Racist MK Smotrich Ousted from Knesset Meeting after Denouncing Interreligious Marriages

A heated debate took place on Monday afternoon, November 14, during a meeting of the Knesset Committee on the Status of Women and Gender Equality, after racist HaBayit HaYehudi (Jewish Home) lawmaker, Bezalel Smotrich spoke out against interreligious marriages and defended an Orthodox organization that had reportedly acted against mixed marriages between Jewish women and Muslim men.
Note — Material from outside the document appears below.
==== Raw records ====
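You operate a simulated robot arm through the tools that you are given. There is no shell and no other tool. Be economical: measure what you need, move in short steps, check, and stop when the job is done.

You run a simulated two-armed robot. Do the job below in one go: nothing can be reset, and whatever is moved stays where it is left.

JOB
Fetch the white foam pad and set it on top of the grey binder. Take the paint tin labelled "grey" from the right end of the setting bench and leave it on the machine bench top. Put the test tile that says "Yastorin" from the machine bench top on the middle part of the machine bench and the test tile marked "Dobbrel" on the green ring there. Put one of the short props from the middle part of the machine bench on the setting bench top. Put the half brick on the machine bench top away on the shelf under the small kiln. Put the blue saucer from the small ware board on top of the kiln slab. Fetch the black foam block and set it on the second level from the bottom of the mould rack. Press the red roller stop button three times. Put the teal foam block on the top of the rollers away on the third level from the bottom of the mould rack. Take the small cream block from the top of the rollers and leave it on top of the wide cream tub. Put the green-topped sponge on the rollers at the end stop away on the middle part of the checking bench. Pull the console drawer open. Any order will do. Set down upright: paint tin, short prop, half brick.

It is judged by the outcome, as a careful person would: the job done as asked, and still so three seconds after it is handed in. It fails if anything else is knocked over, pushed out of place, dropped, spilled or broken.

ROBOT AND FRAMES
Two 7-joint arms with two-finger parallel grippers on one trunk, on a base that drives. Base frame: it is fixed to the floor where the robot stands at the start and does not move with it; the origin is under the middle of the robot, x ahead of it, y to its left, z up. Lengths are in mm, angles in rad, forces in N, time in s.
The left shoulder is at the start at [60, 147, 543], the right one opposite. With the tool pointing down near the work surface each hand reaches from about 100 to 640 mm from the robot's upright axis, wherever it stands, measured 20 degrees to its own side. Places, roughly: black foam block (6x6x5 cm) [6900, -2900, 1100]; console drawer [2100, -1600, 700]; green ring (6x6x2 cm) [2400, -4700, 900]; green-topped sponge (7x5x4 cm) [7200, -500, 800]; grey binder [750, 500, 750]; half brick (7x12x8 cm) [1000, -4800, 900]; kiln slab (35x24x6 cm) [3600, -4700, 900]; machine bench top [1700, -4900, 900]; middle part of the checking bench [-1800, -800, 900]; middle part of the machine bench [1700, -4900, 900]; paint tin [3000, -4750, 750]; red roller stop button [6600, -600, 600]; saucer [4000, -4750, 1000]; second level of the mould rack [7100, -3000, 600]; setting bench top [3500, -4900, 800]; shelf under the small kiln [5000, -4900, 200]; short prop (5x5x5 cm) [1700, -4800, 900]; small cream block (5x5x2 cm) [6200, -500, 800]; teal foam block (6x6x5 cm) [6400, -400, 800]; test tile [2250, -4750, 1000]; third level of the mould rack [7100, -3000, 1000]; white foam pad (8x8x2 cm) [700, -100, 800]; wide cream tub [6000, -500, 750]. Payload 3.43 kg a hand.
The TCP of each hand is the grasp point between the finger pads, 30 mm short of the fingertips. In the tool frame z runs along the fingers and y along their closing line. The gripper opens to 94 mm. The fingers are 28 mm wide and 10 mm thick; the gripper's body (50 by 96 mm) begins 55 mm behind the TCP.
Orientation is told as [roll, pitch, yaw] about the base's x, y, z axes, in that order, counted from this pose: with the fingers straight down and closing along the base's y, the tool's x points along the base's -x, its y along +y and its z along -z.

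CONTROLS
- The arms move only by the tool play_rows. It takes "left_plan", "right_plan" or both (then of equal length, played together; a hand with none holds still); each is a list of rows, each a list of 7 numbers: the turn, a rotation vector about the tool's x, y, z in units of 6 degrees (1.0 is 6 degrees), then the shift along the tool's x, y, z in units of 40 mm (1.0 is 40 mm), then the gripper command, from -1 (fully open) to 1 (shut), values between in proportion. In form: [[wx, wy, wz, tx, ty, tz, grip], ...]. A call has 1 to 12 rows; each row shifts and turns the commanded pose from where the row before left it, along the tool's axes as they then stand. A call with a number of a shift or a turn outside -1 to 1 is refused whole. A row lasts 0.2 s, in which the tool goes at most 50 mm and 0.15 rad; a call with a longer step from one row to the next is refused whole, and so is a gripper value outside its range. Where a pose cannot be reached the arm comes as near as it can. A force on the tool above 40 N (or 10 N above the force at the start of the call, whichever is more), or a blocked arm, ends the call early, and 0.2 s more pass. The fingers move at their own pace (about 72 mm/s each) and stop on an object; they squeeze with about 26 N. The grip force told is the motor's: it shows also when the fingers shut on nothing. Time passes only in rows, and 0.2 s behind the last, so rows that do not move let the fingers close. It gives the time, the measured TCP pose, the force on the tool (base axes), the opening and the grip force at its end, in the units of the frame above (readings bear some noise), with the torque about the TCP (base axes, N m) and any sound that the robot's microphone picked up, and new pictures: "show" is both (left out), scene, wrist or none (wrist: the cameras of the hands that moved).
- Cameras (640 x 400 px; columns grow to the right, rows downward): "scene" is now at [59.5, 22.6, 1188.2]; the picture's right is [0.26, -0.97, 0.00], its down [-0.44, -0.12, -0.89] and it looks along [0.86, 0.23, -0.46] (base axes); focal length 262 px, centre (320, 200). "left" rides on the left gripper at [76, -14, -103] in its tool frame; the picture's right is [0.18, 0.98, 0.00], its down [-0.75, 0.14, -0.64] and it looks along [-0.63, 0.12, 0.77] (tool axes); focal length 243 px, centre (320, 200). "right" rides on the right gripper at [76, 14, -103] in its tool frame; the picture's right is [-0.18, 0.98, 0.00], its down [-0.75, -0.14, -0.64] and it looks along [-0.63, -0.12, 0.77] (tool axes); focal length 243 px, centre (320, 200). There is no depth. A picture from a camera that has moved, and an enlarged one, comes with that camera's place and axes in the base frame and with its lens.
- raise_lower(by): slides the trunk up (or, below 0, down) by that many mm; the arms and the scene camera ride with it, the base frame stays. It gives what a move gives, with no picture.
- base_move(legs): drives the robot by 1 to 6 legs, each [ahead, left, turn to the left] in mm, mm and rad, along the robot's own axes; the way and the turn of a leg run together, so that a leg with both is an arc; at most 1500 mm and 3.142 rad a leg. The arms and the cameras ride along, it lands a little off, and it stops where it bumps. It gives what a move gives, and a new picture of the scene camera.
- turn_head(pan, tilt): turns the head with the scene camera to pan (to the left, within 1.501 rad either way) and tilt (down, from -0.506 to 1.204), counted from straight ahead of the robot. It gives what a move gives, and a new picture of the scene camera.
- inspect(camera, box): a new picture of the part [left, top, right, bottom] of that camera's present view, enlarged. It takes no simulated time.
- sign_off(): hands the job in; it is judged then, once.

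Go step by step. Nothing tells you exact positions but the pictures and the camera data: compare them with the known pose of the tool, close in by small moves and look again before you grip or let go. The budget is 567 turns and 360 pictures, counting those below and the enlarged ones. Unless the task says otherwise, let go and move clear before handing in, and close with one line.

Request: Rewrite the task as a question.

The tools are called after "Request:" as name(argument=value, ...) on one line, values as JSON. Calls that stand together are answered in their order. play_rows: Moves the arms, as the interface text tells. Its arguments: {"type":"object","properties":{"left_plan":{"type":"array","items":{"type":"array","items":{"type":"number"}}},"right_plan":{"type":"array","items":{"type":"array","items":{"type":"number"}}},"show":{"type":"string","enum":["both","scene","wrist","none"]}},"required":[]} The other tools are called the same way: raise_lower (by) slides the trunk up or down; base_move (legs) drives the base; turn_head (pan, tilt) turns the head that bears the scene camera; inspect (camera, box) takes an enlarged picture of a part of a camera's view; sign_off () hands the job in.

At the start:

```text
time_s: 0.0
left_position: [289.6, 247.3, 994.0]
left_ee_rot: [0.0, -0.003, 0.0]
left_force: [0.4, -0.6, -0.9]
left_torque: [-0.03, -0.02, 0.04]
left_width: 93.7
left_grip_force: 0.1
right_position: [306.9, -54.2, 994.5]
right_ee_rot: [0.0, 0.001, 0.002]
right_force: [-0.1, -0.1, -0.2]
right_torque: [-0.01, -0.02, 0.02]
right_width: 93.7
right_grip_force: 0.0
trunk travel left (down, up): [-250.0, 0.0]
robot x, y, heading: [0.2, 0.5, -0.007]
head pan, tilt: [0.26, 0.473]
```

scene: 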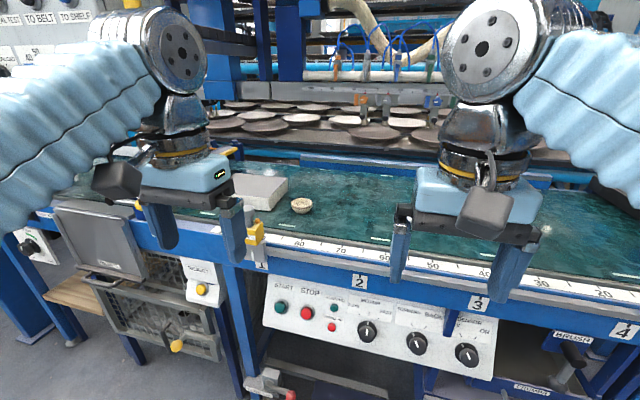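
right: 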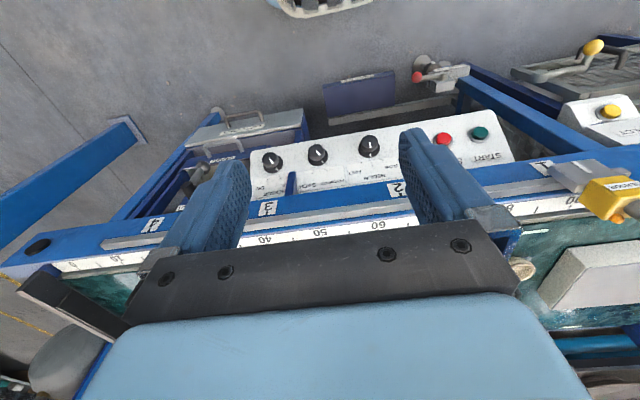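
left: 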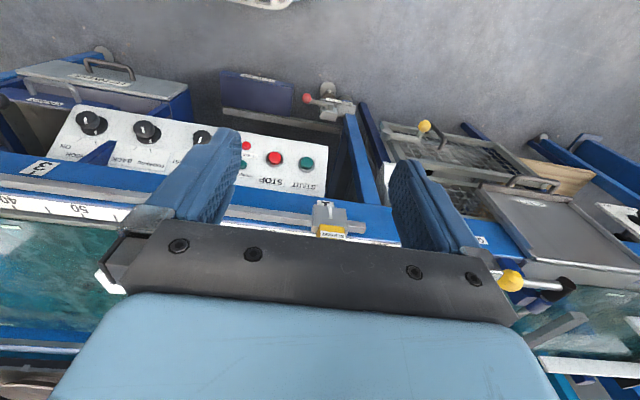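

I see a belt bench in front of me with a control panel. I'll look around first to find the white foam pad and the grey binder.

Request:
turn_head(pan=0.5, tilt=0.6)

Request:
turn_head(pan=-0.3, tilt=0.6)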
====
The committee chairwoman, MK Aida Touma-Sliman (Hadash), ordered security to remove Smotrich, claiming that he was inciting against Arabs.
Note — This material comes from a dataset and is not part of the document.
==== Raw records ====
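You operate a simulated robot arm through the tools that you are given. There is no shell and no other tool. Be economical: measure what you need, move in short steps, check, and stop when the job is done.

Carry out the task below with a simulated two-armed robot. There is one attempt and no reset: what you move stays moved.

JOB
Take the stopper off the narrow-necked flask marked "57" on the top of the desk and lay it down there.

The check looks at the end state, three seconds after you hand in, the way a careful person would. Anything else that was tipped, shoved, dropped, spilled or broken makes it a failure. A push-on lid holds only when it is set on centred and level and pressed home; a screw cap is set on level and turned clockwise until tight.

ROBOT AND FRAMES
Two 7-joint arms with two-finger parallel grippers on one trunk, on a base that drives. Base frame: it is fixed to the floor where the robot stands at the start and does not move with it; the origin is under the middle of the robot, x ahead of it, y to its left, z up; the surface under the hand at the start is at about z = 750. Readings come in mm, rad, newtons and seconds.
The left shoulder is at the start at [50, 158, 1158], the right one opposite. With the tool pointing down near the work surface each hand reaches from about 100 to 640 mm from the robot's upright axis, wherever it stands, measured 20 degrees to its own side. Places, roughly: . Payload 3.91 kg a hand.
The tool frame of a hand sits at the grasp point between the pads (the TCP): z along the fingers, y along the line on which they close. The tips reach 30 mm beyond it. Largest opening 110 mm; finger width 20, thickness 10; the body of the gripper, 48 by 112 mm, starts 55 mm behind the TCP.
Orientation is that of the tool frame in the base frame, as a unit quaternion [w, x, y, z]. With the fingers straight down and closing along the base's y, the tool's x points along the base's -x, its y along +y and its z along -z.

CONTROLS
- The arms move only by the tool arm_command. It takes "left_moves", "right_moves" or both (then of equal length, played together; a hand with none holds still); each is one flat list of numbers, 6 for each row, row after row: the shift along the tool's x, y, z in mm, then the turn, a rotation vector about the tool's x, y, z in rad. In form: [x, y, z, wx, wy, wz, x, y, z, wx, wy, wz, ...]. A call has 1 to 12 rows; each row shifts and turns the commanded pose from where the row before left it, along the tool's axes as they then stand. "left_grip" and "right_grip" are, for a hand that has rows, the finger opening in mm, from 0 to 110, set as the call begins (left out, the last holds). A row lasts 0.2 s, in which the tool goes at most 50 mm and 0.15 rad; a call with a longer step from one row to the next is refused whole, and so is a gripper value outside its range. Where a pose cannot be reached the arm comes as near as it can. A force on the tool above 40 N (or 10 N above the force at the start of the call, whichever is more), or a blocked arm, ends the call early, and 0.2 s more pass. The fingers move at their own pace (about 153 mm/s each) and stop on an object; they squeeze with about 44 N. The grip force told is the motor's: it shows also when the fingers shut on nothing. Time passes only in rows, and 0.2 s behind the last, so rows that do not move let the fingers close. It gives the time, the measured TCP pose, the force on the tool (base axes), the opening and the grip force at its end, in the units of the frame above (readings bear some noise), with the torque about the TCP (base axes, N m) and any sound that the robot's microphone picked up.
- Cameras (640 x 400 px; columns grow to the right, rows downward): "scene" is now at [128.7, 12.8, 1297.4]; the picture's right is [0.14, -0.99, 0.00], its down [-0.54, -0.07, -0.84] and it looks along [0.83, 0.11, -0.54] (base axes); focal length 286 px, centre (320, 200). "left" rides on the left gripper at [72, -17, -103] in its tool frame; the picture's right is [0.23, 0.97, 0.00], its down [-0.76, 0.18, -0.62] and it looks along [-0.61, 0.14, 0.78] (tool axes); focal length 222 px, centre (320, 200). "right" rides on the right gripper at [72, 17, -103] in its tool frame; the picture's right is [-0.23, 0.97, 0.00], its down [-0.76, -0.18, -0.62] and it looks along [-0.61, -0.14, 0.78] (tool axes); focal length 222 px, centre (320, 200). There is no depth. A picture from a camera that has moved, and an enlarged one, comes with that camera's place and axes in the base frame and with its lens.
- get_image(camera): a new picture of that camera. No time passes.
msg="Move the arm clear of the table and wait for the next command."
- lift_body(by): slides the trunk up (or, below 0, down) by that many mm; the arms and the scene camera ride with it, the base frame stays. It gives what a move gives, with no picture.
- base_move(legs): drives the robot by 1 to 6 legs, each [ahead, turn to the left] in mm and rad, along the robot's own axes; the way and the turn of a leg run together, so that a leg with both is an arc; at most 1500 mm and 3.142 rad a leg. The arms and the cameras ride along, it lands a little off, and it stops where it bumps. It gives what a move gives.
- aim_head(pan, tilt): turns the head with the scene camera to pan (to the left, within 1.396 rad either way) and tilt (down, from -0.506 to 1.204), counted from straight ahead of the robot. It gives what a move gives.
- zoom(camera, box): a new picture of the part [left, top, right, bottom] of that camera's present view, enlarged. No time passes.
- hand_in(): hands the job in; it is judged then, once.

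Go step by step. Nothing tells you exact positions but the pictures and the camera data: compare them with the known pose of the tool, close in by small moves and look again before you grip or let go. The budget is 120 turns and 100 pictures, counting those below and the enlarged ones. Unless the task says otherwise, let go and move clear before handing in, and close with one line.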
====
MK Aida Touma-Sliman (Hadash) during a visit to the city of Lod with the Committee against Racism

MK Aida Touma-Sliman (Hadash) during a visit to the city of Lod with the Committee against Racism (Photo: Al Ittihad)

The meeting focused on an ultra-Orthodox nonprofit organization, Hemla (Hebrew for “compassion”), that runs a state-funded home in Jerusalem for religious women with personal and family problems. A 2011 report by Haaretz claimed that Hemla was in fact an ideologically motivated group, with one of its stated goals being to “help girls from broken homes who are in danger of forced conversion,” and that most of the women in its hostel had been “rescued” from relationships with Arabs. The report also asserted that the association was closely affiliated with Lehava, a radical far-right organization that opposes intermarriage and seeks to stifle public activity by Arabs in Israel. According to the report, Lehava’s head, Bentzi Gopstein, also served as public relations director for Hemla.
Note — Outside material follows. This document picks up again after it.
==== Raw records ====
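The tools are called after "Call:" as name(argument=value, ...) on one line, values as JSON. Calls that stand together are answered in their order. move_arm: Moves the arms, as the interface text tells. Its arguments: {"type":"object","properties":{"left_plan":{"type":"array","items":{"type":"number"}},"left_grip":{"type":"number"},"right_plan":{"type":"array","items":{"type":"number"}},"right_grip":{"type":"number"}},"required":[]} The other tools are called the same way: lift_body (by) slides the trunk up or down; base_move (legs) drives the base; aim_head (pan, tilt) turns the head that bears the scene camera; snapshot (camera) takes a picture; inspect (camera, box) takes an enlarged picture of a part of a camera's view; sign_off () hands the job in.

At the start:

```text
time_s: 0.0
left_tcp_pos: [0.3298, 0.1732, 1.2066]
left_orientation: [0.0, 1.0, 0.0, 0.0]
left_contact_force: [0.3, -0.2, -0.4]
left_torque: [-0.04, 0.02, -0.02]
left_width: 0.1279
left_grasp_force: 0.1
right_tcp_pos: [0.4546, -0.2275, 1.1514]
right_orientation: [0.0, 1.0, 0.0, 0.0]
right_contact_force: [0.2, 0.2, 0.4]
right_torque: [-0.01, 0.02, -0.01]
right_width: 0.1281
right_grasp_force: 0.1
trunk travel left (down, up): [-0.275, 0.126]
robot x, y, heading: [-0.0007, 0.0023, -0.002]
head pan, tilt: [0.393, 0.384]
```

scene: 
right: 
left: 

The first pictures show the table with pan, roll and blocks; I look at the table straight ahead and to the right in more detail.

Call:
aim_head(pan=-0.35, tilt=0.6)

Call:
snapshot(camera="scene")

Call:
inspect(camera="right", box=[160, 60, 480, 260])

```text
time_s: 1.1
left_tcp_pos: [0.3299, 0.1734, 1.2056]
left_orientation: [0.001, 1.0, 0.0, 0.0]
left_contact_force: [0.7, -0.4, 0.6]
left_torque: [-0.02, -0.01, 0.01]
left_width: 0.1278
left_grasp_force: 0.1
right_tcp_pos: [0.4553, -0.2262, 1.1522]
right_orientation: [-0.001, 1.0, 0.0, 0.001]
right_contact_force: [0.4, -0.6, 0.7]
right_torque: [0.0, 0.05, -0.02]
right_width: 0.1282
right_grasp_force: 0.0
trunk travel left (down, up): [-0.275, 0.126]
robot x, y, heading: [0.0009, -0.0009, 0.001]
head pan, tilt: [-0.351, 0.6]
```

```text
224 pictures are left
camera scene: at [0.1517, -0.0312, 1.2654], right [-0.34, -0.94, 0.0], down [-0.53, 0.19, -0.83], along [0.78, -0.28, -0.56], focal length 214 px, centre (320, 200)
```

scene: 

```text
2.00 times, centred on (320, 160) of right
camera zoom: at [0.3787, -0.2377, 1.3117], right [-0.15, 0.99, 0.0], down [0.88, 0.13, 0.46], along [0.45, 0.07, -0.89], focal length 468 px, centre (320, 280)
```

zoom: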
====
MK Touma-Sliman contended that it was hard to understand why Hemla was being funded by the Ministry of Social Affairs and Social Services, as its activity appeared to be ideology-based rather than welfare-oriented. She quoted a publication by the organization published almost 15 years ago that claimed it was safeguarding women “before they reach the [Arab] village and have a baby named Ahmed.”

During the committee session, Smotrich used his time to speak in defense of Hemla, claiming that as long as the organization was “helping people in need,” there was no reason to examine the views of its managers. Smotrich was immediately kicked out of the meeting by Touma-Sliman. Smotrich, she said, had used his very first appearance at the Committee on the Status of Women to “continue his incitement against Arabs, rather than dealing with the question of whether the Ministry of Social Affairs was properly supervising an organization that operates a care home for teenage women and announces that its goal is to ‘rescue them from the danger of forced conversion.'” Following his ejection from the meeting Smotrich said that “MK Touma-Suleiman decided to promote her Communist Party agenda to make the State of Israel ‘the state of all its people… [Her] exploiting the committee to promote her political agenda is inappropriate,” he said.